:: Dataset section

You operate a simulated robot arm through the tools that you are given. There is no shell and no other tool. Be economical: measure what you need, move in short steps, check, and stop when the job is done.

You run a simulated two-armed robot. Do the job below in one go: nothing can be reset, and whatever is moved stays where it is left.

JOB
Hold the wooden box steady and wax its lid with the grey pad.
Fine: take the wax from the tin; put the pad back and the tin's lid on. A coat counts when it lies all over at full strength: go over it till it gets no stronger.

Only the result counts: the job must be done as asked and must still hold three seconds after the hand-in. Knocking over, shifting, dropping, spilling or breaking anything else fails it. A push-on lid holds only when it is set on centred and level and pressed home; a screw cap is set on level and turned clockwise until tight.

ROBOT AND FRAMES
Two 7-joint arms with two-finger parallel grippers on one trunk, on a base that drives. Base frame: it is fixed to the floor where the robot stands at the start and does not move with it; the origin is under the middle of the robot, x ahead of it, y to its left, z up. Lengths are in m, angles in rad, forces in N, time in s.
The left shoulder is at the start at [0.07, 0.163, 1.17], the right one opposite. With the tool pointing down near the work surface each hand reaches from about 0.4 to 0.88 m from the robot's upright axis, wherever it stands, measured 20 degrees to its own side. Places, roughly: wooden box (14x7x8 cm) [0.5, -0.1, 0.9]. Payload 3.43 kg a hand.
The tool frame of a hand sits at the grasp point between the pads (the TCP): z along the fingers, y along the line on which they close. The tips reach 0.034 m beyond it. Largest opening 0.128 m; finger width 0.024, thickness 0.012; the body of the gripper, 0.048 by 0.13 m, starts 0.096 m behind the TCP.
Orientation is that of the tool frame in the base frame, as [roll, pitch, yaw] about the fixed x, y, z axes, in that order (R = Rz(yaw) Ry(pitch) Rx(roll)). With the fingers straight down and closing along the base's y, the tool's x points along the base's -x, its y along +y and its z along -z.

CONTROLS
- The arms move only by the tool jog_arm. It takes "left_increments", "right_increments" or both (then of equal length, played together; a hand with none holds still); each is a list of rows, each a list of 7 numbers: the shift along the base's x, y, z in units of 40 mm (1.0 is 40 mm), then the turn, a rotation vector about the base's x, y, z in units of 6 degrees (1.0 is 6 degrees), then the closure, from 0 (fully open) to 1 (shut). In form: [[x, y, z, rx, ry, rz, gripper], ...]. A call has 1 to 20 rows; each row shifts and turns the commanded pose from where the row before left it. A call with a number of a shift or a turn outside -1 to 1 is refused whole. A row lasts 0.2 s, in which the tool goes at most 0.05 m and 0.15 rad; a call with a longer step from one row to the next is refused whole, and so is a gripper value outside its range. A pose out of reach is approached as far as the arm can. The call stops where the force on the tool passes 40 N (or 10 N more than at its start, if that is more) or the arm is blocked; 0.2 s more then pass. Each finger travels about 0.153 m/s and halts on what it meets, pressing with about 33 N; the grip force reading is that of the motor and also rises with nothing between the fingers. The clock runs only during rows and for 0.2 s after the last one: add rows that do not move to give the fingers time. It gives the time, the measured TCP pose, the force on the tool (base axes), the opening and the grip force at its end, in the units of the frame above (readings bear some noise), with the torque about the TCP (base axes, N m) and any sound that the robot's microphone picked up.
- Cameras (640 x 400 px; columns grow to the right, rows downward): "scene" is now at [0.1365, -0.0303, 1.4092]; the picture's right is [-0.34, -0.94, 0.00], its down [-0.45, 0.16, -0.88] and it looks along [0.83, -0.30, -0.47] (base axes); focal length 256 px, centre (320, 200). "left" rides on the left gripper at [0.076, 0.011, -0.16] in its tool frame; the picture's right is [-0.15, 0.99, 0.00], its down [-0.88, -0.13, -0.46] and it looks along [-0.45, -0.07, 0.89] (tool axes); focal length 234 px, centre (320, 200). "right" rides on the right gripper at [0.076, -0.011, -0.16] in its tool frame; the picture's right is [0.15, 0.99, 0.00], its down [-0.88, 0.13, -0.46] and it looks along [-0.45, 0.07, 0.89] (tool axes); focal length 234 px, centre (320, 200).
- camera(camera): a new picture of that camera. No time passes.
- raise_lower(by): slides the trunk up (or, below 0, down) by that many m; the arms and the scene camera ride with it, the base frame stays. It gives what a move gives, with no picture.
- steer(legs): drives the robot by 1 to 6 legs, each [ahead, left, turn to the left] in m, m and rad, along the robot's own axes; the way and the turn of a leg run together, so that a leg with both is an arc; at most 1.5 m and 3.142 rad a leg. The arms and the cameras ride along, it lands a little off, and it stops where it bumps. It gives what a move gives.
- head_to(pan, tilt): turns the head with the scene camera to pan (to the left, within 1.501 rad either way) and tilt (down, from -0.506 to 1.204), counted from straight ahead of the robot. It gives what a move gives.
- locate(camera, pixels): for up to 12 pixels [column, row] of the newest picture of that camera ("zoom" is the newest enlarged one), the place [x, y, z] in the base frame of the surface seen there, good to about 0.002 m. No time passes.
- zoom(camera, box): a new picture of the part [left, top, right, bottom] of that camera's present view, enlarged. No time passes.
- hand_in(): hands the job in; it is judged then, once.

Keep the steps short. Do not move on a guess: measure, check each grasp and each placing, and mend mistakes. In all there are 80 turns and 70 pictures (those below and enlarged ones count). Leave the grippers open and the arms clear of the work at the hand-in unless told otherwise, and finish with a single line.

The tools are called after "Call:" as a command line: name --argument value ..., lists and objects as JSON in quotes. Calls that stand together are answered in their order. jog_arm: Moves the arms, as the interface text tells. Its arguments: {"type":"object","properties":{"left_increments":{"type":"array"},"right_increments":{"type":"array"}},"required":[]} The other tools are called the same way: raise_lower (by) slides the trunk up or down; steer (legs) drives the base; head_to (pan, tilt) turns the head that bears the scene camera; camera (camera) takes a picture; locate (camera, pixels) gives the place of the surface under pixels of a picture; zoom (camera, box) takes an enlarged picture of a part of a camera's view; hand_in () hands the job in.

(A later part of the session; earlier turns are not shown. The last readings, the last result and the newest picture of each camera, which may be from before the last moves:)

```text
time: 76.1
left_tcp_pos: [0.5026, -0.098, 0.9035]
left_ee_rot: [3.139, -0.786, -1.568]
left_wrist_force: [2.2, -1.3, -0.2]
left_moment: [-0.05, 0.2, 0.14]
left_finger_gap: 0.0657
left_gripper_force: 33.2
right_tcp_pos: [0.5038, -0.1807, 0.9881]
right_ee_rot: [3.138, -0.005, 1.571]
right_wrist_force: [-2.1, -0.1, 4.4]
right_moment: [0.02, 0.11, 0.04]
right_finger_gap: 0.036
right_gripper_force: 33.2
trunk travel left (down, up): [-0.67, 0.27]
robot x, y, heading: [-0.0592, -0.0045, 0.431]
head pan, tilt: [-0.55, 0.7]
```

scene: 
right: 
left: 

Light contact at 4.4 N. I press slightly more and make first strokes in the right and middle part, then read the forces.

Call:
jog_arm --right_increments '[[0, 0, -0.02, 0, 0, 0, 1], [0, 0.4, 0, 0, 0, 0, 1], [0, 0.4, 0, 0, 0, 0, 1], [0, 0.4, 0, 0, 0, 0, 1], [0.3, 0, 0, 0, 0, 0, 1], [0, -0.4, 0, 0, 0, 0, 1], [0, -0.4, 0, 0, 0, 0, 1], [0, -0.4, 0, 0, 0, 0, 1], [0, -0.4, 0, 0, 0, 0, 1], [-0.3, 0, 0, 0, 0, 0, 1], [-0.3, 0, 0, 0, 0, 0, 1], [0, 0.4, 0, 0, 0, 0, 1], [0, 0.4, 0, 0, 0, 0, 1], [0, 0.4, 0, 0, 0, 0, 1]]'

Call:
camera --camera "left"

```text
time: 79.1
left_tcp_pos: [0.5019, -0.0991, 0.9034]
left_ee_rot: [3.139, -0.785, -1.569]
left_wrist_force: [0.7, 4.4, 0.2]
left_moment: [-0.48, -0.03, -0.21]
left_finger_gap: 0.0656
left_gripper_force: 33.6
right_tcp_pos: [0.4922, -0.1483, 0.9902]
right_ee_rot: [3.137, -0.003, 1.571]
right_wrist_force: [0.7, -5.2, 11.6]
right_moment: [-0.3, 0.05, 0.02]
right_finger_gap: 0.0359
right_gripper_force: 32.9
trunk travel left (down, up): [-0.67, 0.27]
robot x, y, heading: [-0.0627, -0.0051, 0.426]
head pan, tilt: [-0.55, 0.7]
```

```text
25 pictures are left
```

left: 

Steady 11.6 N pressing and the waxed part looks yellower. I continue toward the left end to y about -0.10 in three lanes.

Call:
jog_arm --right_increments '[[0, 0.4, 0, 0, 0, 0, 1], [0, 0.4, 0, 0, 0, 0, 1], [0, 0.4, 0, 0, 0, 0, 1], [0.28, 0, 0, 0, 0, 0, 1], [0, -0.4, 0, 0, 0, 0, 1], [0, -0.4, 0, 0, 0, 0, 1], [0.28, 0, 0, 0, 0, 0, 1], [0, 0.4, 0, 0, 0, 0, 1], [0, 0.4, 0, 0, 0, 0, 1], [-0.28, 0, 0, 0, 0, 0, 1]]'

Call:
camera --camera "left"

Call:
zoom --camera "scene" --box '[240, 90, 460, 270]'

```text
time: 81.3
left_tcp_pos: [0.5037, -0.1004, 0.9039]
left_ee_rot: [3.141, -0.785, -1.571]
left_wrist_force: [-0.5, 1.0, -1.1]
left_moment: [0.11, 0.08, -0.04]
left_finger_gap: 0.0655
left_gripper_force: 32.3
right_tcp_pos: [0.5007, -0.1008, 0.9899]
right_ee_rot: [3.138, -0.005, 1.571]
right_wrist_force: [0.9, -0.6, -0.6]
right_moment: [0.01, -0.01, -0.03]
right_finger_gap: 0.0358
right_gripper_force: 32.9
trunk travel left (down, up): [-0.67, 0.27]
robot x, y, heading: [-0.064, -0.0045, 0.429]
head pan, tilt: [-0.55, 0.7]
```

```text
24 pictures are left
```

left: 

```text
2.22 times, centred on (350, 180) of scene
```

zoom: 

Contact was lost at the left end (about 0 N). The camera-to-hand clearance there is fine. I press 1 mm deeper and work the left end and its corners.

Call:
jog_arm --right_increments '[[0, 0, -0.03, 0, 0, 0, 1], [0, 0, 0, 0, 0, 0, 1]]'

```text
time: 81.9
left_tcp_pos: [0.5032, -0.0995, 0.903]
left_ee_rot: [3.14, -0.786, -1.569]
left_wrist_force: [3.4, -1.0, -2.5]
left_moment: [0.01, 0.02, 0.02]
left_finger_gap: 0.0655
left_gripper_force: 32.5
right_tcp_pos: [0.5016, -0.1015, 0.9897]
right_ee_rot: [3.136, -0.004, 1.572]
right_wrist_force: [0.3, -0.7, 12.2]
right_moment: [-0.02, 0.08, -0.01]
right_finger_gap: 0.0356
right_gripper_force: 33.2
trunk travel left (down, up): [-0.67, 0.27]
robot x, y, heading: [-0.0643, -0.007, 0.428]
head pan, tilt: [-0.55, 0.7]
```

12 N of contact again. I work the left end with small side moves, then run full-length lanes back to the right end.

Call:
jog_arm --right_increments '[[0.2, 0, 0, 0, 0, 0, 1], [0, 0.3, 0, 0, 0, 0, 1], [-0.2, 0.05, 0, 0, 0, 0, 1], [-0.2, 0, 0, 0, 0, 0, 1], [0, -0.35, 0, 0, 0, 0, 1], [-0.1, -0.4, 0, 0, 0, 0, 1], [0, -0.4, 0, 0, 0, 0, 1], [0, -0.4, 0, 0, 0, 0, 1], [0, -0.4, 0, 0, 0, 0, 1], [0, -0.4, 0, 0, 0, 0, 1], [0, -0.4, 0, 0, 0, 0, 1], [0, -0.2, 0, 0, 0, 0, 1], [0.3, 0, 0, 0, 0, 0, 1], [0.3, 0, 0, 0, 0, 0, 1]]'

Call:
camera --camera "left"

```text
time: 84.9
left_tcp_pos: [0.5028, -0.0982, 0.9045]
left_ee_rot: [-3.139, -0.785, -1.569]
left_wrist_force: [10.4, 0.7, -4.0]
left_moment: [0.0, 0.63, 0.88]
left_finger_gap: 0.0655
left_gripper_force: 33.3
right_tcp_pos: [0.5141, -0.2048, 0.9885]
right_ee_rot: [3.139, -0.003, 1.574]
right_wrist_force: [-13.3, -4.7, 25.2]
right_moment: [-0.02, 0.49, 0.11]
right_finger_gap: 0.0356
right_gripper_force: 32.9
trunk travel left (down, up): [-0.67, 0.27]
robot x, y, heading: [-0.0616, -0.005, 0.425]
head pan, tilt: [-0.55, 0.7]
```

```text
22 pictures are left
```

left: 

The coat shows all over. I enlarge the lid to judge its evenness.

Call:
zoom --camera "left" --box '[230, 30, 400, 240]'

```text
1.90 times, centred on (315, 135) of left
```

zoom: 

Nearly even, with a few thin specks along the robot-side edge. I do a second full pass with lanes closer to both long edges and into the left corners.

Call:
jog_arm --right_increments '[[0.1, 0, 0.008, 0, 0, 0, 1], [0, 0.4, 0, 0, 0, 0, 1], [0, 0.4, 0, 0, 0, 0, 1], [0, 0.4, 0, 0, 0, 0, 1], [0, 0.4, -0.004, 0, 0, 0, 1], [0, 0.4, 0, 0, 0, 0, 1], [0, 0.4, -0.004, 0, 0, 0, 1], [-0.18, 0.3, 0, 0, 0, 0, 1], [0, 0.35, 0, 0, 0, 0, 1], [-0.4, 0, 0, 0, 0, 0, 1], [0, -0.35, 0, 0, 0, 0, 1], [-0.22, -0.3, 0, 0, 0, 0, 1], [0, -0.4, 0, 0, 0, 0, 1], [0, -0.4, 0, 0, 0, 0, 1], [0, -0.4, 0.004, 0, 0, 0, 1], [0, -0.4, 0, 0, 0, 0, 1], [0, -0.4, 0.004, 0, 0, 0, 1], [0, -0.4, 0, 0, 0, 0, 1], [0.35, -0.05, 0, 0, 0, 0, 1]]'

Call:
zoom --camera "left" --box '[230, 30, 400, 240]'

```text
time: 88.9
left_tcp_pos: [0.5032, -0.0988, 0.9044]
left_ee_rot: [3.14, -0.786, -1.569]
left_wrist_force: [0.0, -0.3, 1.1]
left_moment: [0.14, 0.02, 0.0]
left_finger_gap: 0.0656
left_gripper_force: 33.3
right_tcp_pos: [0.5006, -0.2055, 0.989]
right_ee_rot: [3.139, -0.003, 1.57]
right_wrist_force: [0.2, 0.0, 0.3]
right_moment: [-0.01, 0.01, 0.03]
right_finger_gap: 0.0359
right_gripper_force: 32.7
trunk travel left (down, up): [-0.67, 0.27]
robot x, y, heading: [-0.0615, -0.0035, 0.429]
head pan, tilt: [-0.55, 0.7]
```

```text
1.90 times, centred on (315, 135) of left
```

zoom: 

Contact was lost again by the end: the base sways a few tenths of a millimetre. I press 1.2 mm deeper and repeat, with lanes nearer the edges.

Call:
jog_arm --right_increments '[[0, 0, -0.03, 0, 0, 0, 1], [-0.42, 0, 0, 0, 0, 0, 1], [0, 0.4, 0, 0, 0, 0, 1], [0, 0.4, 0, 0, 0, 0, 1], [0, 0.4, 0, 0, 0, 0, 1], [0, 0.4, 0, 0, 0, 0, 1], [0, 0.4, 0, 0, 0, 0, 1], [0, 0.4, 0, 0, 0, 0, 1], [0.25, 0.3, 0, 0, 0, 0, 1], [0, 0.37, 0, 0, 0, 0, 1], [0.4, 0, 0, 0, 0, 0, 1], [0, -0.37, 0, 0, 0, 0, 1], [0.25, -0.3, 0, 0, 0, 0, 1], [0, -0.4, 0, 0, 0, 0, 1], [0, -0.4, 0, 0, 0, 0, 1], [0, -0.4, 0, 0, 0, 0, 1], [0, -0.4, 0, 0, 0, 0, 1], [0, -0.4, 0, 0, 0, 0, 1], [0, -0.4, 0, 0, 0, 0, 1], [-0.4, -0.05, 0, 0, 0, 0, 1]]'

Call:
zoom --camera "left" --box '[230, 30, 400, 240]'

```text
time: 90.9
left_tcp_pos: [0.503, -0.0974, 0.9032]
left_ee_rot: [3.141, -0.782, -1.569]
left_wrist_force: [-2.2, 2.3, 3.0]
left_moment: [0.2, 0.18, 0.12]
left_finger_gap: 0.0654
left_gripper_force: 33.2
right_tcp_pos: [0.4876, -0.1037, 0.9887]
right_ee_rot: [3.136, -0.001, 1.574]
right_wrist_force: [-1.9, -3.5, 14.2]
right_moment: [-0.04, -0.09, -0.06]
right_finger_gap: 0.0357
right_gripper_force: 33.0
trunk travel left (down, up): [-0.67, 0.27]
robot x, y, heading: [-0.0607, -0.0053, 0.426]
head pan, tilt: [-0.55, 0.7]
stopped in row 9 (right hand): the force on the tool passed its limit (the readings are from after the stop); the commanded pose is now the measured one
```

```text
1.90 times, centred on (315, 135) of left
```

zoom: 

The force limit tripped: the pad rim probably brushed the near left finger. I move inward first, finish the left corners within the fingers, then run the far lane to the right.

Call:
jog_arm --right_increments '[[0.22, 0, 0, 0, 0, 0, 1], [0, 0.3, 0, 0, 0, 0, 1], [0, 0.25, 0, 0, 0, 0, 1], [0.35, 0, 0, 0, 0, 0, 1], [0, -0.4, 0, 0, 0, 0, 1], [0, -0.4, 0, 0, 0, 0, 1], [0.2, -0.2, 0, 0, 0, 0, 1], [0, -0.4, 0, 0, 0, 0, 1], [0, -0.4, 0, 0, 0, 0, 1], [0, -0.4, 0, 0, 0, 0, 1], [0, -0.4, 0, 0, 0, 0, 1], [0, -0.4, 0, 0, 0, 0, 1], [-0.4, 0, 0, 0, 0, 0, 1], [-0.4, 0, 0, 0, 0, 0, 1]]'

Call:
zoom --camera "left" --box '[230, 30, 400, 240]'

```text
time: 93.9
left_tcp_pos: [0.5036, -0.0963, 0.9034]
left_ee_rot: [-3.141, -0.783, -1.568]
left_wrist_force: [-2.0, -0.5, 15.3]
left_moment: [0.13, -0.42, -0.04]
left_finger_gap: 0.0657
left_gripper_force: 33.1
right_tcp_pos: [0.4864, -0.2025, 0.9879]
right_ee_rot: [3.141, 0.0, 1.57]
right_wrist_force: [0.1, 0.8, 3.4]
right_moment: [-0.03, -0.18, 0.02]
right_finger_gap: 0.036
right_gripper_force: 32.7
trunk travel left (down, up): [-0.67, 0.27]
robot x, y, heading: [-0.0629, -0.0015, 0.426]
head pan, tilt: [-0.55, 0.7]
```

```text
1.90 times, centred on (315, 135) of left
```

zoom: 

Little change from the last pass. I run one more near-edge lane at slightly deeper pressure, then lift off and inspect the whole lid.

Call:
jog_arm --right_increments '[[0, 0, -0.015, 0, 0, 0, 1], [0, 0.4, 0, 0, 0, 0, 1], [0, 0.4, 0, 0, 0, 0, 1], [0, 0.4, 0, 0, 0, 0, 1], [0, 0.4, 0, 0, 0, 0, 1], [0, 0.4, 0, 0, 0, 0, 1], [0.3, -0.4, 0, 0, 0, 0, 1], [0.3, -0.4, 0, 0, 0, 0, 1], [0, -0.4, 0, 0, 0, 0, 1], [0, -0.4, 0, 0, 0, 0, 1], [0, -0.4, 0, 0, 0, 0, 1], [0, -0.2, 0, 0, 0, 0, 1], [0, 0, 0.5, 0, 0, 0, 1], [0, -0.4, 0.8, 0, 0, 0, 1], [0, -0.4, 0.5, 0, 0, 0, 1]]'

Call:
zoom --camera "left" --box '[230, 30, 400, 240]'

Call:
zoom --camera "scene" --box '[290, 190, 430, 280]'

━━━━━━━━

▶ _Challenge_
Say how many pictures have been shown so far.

::::

▶ _Challenge_
What is the number of lines in this material that hold the string "grasp"? Answer with that number only.

▶ _Output of the task_
2